___ MATERIAL PROVIDED ___
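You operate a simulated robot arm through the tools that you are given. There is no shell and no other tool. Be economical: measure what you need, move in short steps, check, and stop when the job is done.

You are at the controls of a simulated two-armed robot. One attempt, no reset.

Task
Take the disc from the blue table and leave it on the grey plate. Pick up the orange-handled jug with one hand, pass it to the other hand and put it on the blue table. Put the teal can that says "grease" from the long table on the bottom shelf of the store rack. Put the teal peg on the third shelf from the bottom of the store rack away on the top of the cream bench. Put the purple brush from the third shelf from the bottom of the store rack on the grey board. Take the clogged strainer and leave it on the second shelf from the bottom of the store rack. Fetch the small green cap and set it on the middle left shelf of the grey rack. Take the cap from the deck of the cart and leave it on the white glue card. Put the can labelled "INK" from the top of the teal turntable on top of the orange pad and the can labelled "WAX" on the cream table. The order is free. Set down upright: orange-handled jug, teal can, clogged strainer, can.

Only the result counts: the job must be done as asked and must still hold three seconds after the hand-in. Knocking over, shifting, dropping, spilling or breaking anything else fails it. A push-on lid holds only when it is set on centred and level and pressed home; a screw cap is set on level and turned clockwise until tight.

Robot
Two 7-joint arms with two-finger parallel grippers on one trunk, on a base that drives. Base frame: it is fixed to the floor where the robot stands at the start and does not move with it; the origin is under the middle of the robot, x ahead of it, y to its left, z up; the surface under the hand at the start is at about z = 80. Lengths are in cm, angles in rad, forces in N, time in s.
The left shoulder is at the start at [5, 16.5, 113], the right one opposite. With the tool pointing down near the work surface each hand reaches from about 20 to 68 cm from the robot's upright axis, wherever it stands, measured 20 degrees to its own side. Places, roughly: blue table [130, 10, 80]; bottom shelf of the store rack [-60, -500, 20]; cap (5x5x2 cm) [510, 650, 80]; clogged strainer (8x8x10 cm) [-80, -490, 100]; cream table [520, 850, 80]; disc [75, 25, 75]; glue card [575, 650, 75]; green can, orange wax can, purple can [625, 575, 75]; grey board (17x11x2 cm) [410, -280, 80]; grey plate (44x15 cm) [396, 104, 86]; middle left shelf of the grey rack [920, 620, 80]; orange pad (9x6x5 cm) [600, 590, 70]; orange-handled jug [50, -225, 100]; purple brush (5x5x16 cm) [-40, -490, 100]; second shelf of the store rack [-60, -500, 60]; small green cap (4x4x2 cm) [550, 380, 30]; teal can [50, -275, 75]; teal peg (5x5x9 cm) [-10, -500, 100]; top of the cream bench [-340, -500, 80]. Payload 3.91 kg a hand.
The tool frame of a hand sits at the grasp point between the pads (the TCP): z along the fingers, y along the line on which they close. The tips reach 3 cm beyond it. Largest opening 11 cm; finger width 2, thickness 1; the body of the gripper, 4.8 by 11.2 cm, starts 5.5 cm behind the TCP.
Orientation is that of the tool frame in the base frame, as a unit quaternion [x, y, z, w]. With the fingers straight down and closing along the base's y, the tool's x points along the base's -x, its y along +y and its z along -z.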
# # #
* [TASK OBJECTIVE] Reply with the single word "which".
___
* [TASK OBJECTIVE] All lines that include "when" are to be gathered and copied.

* [SOLUTION FOR THIS EXERCISE]
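You operate a simulated robot arm through the tools that you are given. There is no shell and no other tool. Be economical: measure what you need, move in short steps, check, and stop when the job is done.
Only the result counts: the job must be done as asked and must still hold three seconds after the hand-in. Knocking over, shifting, dropping, spilling or breaking anything else fails it. A push-on lid holds only when it is set on centred and level and pressed home; a screw cap is set on level and turned clockwise until tight.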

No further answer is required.